If I have initial velocity $V_0$ and I want to know how much distance is covered after $t$ seconds with acceleration $a$ meters per second, I tried this (where $V_t = V_0 + at$):
$$d = \lim_{k\to\infty}\frac{t}{k} \sum_{i=0}^{k-1} \left(V_0 + \frac{i \cdot (V_t-V_0)}{k-1}\right)$$
For example if $V_0 = 20$ and $t=3$ and $a=10$ then we could keep approximating:
$V_3 = \frac{3}{2}(20) + \frac{3}{2}(50)$
$V_3 = \frac{3}{3}(20) + \frac{3}{3}(35) + \frac{3}{3}(50)$
$V_3 = \frac{3}{4}(20) + \frac{3}{4}(30) + \frac{3}{4}(40) +\frac{3}{4}(50)$
And so on. I generalized it to $k$ terms and went to infinity and simplified the algebra. If you do the math the $k$ terms cancel out and you get this:
$V_t = V_0t + \frac{1}{2}at^2$
Which seems to be correct from what I am see on Google.
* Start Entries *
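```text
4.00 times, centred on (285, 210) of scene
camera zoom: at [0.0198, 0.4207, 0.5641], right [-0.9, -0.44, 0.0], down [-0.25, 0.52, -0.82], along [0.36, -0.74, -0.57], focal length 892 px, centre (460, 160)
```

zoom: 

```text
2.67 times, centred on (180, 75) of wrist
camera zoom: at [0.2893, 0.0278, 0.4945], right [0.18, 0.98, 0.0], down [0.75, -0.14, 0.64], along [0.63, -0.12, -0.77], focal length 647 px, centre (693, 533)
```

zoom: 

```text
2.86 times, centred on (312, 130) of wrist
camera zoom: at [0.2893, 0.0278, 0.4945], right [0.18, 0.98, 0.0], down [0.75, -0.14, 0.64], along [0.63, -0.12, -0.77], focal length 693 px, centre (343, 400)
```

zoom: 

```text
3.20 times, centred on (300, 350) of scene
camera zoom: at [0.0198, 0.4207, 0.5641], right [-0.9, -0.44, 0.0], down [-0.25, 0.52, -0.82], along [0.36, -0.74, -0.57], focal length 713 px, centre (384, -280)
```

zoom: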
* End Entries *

But how do I make the connection to calculus where people start talking about derivatives and integrals regarding distance, velocity, and acceleration? I don't understand how we "know" to use those things there and why they match the result I just got.
$d(t) = \int_0^t v(\tau) d \tau = \int_0^t (v_0+ a\tau) d \tau$.
Evaluating the Riemann integral using a uniform grid gives $d(t) = \lim_k {t \over k} \sum_{i=0}^{k-1} V_{{i t \over k}} = \lim_k {t \over k} \sum_{i=0}^{k-1} (V_0 + a{i t \over k}) = V_0 t + {1 \over 2} a t^2$.